Ireland's largest bank, AIB, is another firm eager to capitalize on the opportunities in Poland's secondary markets. In April, the bank announced that it was raising up to €150 million for the Polish property sector; its first real estate fund, Polonia I, invested in the Poznan Financial Center, an 18,000-square-foot building. Poznan, one of the largest cities in Poland, is home to about 30 domestic and international banks.

Nevertheless, despite the opportunities in the smaller cities of Poland, few investors are suggesting that the Warsaw play is at an end. AIB's fund plans to invest in the capital city and MGPA is receiving requests to sell its stake in Rondo 1 on an almost daily basis. For now, however, the firm is turning away potential buyers as it believes that rents can be further increased and it sees no immediate sign of tenant demand ebbing away, says Harris.

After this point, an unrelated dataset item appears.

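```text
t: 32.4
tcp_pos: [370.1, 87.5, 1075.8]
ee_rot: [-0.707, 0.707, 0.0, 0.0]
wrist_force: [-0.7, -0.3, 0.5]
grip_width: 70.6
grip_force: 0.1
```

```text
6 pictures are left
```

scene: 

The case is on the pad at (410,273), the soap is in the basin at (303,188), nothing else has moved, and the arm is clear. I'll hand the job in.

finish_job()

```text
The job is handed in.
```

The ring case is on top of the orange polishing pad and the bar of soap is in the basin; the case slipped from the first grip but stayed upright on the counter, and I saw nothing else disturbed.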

As he takes the lift down from the top of Rondo 1, Harris stops to visit one of the latest tenants to move into the building: Aareal Bank. The German bank has just moved out of the Warsaw Financial Tower, which is visible just out the window, to take up residence in Rondo 1. And from the looks of things, the firm appears pleased with its new home.

The bank's staff is busy sorting through boxes and paperwork as it settles in. And somehow all the activity seems symbolic of the demand for space. As Harris points out, approximately 10,000 people are moving into Warsaw each month.

In the capital city, the Western-style office towers are quickly filling up with tenants looking to prosper in Poland's growing economy; others are using the city as a staging post for countries further east. A decade from now, visitors to Rondo 1 may have an even more thrilling view than they do today. Warsaw's skyline, which has developed so dramatically in the past decade, shows no signs of slowing down.